Provided text.
-------------------------
However, Silicon Valley Bank took all of those billions it earned from taking those risks and stowed them into what is supposed to be the least risky investment around: US government bonds. Bonds are like a little loan you give the government for 3 months, 1 year, 10 years, etc., depending on which bond you buy. At the end of that time, the government will pay you back for that loan, plus a little interest. US bonds are considered to be the safest investment on the planet. The U.S. always pays back its debts, and they are often called a riskless asset.

The downside of bonds is that they don’t pay out a lot. Super safe, but not super profitable. Longer-term bonds (like 10-year bonds) typically pay out more at the end than the 3-month or 1-year bonds, which makes sense: long-term bonds mean you agree to lend the government your money for years. You get more yield — a bigger payoff — for that wait. Silicon Valley Bank wanted a bigger payout, so it reached for longer-term bonds.

Photo by Tech Daily on Unsplash

Silicon Valley Bank locked billions of dollars away into 10-year bonds, not realizing the risks involved. The bank was caught off guard by three primary risks. First, access — those billions were now locked up for years, and it wouldn’t be easy to get that money in an emergency. Second, interest rates — when interest rates started going up, the market value of Silicon Valley Bank’s bonds went down. That’s because the bank bought its government bonds before interest rates started going up. The price you get from bonds is directly tied to interest rates. When interest rates go up, the market price of older bonds goes down because new bonds pay out higher interest rates. When rates started climbing quickly, the price of Silicon Valley Bank’s bonds tumbled. Third, rich customers — when rumors started up about the bank, customers panicked and started pulling their money out. Because they were rich individuals and companies, that meant multi-million, even multi-billion dollar accounts cashing out all at once. Silicon Valley Bank needed a lot of cash fast. But, of course, a lot of its cash was locked up in 10-year bonds. Now it had to try and sell those now to get cash.
-------------------------
Task brief.
Your answer is an exact copy of the provided text.
-------------------------
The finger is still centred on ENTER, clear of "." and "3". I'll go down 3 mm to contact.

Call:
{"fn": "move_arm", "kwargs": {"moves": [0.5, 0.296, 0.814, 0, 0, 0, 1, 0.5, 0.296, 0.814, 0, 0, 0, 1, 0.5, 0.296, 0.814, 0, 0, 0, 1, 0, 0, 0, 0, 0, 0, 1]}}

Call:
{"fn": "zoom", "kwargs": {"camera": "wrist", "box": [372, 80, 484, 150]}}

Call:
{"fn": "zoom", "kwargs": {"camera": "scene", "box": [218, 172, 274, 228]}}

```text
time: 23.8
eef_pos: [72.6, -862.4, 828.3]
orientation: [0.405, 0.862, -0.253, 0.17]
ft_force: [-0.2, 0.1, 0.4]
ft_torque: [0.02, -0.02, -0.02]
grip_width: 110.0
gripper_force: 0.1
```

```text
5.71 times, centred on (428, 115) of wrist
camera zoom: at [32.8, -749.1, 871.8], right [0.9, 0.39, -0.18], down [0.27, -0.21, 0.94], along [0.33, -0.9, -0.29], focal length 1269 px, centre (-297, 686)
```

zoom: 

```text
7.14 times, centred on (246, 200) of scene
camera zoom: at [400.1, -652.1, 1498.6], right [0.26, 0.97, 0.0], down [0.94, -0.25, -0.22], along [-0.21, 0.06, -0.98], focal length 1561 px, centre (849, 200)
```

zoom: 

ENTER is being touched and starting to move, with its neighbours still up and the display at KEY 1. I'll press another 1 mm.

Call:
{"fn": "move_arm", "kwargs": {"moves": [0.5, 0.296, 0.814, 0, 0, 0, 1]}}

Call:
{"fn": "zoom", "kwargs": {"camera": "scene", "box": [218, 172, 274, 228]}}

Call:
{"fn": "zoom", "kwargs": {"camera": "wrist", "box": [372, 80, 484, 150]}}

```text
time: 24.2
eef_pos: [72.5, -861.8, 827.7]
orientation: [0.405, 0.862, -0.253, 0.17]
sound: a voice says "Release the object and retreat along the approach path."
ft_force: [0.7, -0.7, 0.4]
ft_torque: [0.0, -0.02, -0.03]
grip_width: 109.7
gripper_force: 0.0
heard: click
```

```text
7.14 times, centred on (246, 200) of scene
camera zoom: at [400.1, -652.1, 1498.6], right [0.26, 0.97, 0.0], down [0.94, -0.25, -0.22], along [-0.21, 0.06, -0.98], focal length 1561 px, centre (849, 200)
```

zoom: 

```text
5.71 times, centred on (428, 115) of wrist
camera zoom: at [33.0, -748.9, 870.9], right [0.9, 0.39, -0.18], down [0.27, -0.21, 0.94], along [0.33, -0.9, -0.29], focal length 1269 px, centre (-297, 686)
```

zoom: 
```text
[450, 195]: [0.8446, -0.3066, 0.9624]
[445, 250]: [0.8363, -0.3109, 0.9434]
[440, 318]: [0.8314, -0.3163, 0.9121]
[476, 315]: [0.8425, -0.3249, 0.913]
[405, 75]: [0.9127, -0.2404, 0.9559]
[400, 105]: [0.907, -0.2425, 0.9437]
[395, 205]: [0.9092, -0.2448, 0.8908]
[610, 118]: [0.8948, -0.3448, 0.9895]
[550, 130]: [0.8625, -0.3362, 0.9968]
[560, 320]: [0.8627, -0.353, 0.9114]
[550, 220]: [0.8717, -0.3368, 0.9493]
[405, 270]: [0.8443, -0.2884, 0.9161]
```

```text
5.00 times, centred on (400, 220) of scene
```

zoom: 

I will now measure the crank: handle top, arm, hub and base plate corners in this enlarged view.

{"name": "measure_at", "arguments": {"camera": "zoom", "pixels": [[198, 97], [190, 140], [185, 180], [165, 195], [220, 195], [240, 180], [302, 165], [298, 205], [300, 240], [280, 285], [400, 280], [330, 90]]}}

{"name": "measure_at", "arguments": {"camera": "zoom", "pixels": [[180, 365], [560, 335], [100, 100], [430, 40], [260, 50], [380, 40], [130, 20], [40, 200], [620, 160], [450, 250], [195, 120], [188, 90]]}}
-------------------------
Final answer.
However, Silicon Valley Bank took all of those billions it earned from taking those risks and stowed them into what is supposed to be the least risky investment around: US government bonds. Bonds are like a little loan you give the government for 3 months, 1 year, 10 years, etc., depending on which bond you buy. At the end of that time, the government will pay you back for that loan, plus a little interest. US bonds are considered to be the safest investment on the planet. The U.S. always pays back its debts, and they are often called a riskless asset.

The downside of bonds is that they don’t pay out a lot. Super safe, but not super profitable. Longer-term bonds (like 10-year bonds) typically pay out more at the end than the 3-month or 1-year bonds, which makes sense: long-term bonds mean you agree to lend the government your money for years. You get more yield — a bigger payoff — for that wait. Silicon Valley Bank wanted a bigger payout, so it reached for longer-term bonds.

Photo by Tech Daily on Unsplash

Silicon Valley Bank locked billions of dollars away into 10-year bonds, not realizing the risks involved. The bank was caught off guard by three primary risks. First, access — those billions were now locked up for years, and it wouldn’t be easy to get that money in an emergency. Second, interest rates — when interest rates started going up, the market value of Silicon Valley Bank’s bonds went down. That’s because the bank bought its government bonds before interest rates started going up. The price you get from bonds is directly tied to interest rates. When interest rates go up, the market price of older bonds goes down because new bonds pay out higher interest rates. When rates started climbing quickly, the price of Silicon Valley Bank’s bonds tumbled. Third, rich customers — when rumors started up about the bank, customers panicked and started pulling their money out. Because they were rich individuals and companies, that meant multi-million, even multi-billion dollar accounts cashing out all at once. Silicon Valley Bank needed a lot of cash fast. But, of course, a lot of its cash was locked up in 10-year bonds. Now it had to try and sell those now to get cash.